Stone conceded those will be lengthy bus trips for UMPI teams. The approximate one-way mileages and drive times are: Washington, D.C. (830 miles, 14.5 hours), Winston-Salem (1,148 mi., 20.5 hrs.) and Decatur, Ga. (1,490 mi., 24.5 hrs.).

Yet the Owls have long-distance experience. This year, UMPI has already sent its baseball team to North Carolina, Maryland and Virginia for games. The softball team has six games scheduled in Virginia during its April spring break trip.

Stone is confident the athletic department will be able to absorb the added expenses through other reductions.

“We don’t have the extra money coming in next year, so we have to make this work with what we’re already getting,” Stone said. “We won’t see a significant increase in terms of the cost.”

He explained UMPI will eliminate the 14-hour trip to SUNY Canton for games in men’s and women’s basketball, resulting in a substantial savings.

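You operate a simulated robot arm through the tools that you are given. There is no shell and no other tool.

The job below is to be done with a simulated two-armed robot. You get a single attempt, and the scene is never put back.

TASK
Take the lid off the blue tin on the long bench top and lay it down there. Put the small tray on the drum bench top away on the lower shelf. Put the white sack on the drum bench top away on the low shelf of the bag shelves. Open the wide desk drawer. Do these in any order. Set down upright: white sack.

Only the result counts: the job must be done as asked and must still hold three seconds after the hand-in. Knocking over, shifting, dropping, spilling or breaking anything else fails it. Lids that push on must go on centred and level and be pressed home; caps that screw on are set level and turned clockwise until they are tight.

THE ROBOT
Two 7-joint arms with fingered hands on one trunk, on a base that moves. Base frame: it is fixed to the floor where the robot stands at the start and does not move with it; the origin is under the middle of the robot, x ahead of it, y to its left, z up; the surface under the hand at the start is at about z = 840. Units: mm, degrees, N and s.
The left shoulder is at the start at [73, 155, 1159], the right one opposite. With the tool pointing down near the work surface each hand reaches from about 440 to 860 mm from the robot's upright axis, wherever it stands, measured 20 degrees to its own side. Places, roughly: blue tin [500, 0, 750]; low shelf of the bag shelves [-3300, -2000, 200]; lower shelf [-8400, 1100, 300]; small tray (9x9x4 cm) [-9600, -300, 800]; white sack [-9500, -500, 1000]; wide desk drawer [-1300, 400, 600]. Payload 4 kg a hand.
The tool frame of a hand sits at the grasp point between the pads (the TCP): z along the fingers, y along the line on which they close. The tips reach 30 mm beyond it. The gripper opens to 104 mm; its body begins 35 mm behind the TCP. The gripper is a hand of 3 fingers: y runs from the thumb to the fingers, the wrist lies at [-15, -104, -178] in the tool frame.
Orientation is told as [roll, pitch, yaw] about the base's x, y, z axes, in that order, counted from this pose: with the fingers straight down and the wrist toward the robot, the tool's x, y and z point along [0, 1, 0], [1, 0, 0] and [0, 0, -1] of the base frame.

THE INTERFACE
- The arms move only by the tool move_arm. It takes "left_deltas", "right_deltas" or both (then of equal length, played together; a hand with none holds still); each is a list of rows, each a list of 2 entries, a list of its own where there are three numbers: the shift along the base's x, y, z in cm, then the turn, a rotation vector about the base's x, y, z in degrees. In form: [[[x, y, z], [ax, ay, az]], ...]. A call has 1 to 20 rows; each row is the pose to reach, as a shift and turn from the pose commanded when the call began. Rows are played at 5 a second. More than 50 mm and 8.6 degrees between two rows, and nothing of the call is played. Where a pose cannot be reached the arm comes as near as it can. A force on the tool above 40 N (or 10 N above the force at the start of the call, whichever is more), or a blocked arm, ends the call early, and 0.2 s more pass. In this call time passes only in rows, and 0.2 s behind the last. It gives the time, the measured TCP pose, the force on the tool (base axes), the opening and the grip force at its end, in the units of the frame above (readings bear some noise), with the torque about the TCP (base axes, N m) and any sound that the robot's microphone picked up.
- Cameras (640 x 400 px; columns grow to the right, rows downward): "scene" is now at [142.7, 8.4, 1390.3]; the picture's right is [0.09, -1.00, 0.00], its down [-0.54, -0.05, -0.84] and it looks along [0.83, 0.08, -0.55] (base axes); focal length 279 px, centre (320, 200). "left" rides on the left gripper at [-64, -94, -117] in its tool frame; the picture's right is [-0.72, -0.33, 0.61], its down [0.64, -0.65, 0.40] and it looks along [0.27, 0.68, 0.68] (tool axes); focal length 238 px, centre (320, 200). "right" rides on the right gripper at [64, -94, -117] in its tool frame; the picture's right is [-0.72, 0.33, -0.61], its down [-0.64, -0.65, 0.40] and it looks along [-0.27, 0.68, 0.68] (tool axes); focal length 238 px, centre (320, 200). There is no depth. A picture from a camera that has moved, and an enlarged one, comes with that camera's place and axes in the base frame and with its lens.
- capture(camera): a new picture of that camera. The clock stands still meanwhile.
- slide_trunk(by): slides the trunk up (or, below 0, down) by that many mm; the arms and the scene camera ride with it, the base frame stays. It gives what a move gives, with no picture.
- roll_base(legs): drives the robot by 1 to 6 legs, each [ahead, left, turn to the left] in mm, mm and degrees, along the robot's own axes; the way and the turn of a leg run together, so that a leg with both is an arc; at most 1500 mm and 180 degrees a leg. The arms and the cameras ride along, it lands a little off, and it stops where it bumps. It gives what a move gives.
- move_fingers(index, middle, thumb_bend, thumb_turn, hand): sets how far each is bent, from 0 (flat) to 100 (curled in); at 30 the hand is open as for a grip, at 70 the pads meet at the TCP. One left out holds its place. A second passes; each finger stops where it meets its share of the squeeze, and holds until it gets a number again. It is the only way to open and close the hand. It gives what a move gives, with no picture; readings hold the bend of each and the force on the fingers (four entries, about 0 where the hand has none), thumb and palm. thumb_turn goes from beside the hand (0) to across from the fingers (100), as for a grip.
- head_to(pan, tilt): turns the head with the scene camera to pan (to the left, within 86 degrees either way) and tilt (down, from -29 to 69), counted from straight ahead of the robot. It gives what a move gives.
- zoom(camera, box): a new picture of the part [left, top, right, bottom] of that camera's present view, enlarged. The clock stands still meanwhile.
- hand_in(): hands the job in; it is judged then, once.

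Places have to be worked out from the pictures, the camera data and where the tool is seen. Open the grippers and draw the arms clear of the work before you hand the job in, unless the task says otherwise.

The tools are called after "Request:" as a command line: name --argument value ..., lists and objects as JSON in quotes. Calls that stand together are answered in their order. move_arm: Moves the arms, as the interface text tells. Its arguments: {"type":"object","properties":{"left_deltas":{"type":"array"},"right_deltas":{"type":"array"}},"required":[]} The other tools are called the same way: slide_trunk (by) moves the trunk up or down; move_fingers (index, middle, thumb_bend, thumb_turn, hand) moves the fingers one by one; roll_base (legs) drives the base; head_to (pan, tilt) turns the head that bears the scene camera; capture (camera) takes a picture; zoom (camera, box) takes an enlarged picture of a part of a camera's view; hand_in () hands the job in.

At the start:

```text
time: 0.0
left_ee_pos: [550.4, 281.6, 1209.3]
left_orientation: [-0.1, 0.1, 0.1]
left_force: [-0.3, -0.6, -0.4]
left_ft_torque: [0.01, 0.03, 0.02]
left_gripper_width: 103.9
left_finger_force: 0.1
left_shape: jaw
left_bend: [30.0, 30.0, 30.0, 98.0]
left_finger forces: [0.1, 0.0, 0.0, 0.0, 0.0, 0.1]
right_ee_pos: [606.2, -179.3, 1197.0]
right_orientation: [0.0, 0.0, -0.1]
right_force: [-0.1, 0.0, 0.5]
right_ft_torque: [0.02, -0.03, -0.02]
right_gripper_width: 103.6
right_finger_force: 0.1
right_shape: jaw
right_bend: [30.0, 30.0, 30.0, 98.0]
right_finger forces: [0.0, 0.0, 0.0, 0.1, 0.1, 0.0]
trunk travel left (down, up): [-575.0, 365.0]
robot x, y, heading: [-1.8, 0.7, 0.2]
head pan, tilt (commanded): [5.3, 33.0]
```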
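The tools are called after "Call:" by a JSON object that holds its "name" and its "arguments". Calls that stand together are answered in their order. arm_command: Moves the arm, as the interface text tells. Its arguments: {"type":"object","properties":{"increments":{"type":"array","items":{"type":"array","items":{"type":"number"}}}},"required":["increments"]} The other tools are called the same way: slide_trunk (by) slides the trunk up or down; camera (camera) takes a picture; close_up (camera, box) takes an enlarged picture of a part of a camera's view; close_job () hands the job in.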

In Boston, women-centered Pine Manor College has tremendous geographic advantages compared to UMPI. Athletics director John Griffith said there are 23 Division III schools within 40 minutes of Boston.

Yet like UMPI, tiny Pine Manor (enrollment 480) is having trouble finding a conference that includes like-minded institutions of similar size. It also accepted the GSAC’s offer.

“Conceptually, philosophically, those group of institutions are a great fit,” said Griffith, who also conceded it is a short-term fix.

“It’s going to be a challenge. It’s a significant financial commitment,” he added, estimating it cost $10,000 to send the Gators women’s basketball team to Montgomery, Ala., for the GSAC tournament in February.

Stone said UMPI seeks another conference affiliation that will afford both its men’s and women’s programs the opportunity to chase their NCAA postseason dreams a little closer to home.

“It does help us for a year, maybe two years,” he said. “There’s no way it’s a long-term solution. That’s why we’re working hard trying to align ourselves with the people in the Yankee [Small College] Conference. That’s our best opportunity to improve the situation for all our student-athletes.”